Ainda assim, Jovita entende que é preciso avançar com o que a lei prevê, caso da criação do Cadastro Nacional de Pessoas Desaparecidas.

“O desaparecimento é tratado a partir de várias disciplinas, não existe só a polícia, só o ministério público, só a saúde ou só a educação, requer todo um complexo intersetorial. Por isso a necessidade de uma única plataforma, que permita ao País ter uma linguagem única acerca das notificações e desdobramentos dos casos”, explica.

Jovita acredita que o primeiro passo tenha sido dado com o decreto 10.622, do dia 9 de fevereiro de 2021, que institui o Comitê Gestor da Política Nacional de Busca de Pessoas Desaparecidas, que tem o papel de integrar a coordenação das atividades e garantir a participação de representantes de órgãos e de entidades públicas e privadas. A política te, como autoridade central o Ministério da Justiça e Segurança Pública, comandado pelo ministro André Mendonça.

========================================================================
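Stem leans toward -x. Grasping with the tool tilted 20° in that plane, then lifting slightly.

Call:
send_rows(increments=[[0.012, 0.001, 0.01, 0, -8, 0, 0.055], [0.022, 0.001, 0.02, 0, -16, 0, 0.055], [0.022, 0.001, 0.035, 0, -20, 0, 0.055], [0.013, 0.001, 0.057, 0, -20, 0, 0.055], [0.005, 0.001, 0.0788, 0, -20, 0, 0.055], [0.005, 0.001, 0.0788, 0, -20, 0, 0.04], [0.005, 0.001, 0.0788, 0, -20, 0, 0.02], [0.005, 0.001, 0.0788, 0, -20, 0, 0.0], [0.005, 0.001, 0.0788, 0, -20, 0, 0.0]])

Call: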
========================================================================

A superintendente ainda acrescenta à pauta de melhorias a necessidade de o País implementar uma identificação civil nacional um documento único, que fortaleceria um sistema nacional de identificação. “Hoje, uma pessoa pode ter 20 identidades e isso é uma coisa que dificulta a busca ativa em casos de desaparecimento”, constata.

Na segunda-feira 15, o presidente do Tribunal Superior Eleitoral (TSE), ministro Luís Roberto Barroso, assinou um acordo de cooperação técnica com o ministro da Secretaria-Geral da Presidência da República, Onyx Lorenzoni, e com o ministro da Economia, Paulo Guedes, com o objetivo de implementar o programa de Identificação Civil Nacional (ICN). Com isso, será possível fortalecer um sistema nacional de identificação do cidadão de forma integrada em todo o país.

Sob a responsabilidade do TSE, e criada pela Lei n° 13.444/2017, a ICN tem objetivo de cadastrar os brasileiros para que sejam identificados com segurança e facilidade em suas relações públicas e particulares.

Na prática, o programa vai facilitar a vida do cidadão em várias esferas, uma vez que servirá de base para comprovação de identidade em diversas instituições, tais como embarque em viagens nacionais utilizando a validação biométrica e prova de vida para beneficiários do INSS, por exemplo.